--- Start ---

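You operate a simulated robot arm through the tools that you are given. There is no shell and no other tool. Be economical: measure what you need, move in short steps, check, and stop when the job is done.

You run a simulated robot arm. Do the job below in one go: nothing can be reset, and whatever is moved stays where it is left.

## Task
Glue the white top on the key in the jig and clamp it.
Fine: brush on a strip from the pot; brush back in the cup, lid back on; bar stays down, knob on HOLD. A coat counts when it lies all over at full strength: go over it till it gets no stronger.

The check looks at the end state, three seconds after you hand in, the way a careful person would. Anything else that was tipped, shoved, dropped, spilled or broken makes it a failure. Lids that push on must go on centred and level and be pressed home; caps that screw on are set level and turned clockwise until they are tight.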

--- End ---

What to work on —
Transcribe the whole listing exactly.

Answer to the problem —
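You operate a simulated robot arm through the tools that you are given. There is no shell and no other tool. Be economical: measure what you need, move in short steps, check, and stop when the job is done.

You run a simulated robot arm. Do the job below in one go: nothing can be reset, and whatever is moved stays where it is left.

## Task
Glue the white top on the key in the jig and clamp it.
Fine: brush on a strip from the pot; brush back in the cup, lid back on; bar stays down, knob on HOLD. A coat counts when it lies all over at full strength: go over it till it gets no stronger.

The check looks at the end state, three seconds after you hand in, the way a careful person would. Anything else that was tipped, shoved, dropped, spilled or broken makes it a failure. Lids that push on must go on centred and level and be pressed home; caps that screw on are set level and turned clockwise until they are tight.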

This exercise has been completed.